4 Rejoice in the Lord always. Again, I will say rejoice. 5 Let your kind spirit be known to all men. The Lord is near. 6 Be anxious about nothing, but in everything by prayer and by petition with thanksgivings, let your requests be made known to God. 7 And the peace of God, which surpasses all understanding, will guard your hearts and your minds in Christ Jesus.

8 For the rest, brothers, as many things as are true, as many as are honorable, as many as are right, as many as are pure, as many as are pleasing, as many as are of good report, if of any virtue, and if of any praise, meditate on these things. 9 And what things which you learned and received and heard and saw in me, practice these things. And the God of peace will be with you.

Isaiah

Isaiah 26:3 (Shalom Shalom - Perfect Peace)

"You will keep in peace, perfect peace, the mind sustained by You, for he trusts in You."

Psalms

Psalm 55:22

"Cast on Jehovah that given to you, and He will keep you. He will not give shaking to the righteous ones forever."

Psalm 94:19

"In the multitude of my thoughts within me, Your comforts delight my soul."

Psalm 131:2

"If not, I have set myself and have quieted my soul, like one weaned by its mother; my soul on me is as one weaned."

Matthew

Matthew 6:25-34 (Jesus on Anxiety)

25 Because of this, I say to you, do not be anxious for your soul, what you eat and what you drink, nor for your body, what you put on. Is not the soul more than food and the body than the clothing? 26 Observe the birds of the heaven, that they do not sow, nor do they reap, nor do they gather into granaries. Yet your Heavenly Father feeds them. 27 But who of you, by being anxious, is able to add one cubit onto his stature? 28 And why are you anxious about clothing? Consider the lilies of the field, how they grow. They do not labor nor do they spin. 29 But I say to you that not even Solomon in all his glory was clothed as one of these.

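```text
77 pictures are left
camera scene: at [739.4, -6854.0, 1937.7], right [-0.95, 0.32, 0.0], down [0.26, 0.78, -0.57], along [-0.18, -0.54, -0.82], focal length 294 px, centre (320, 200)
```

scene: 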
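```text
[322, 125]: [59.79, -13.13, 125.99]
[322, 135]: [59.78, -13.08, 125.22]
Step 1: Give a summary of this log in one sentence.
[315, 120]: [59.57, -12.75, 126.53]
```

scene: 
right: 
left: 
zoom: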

30 If God so enrobes the grass of the field, which is today, and is thrown into a furnace tomorrow, will He not much rather you, little faiths? 31 Therefore, do not be anxious, saying, 'What may we eat?' or 'What may we drink?' or 'What may clothe us?' 32 For after all these things the nations seek. For your heavenly Father knows that you have need of all these things. 33 But seek first the kingdom of God and His righteousness, and all these things will be added to you. 34 Therefore, do not be anxious into the morrow, for the morrow will be anxious of itself. Sufficient to each day is its own badness.

Luke

Luke 10:41 (Martha)

"And answering, the Lord said to her, Martha, Martha, you are anxious and troubled about many things."

Luke 22:44 (Jesus in Gethsemane)

"And coming to be in agony, He prayed more intently, and His sweat came to be as drops of blood falling down onto the earth."

Even the Savior felt deep distress, yet He responded with prayer, not with denial.

1 Peter

1 Peter 5:7

"Casting all your anxiety onto Him, because it matters to Him concerning you."

2 Corinthians

2 Corinthians 11:23-28 (Paul's Afflictions)

23 Are they ministers of Christ? (I speak as beside myself) I being beyond them: in labors, more abundantly; in stripes, beyond measure; in prisons, much more; in deaths, many times.

24 Five times I received forty stripes minus one from the Jews.

25 I was beaten with a rod three times; I was stoned once; I was shipwrecked three times; I have spent a night and a day in the deep.

26 I have been in travels many times, in dangers of rivers, in dangers of robbers, in dangers from my race, in dangers from the nations, in dangers in the city, in dangers in a wild place, in dangers in the sea, in dangers among false brothers,

27 in hardship and toil, in sleepless nights many times, in hunger and thirst, in fastings many times, in cold and nakedness.

28 In addition to the things besides, the conspiratorial gathering against me according to a day, the care of all the assemblies.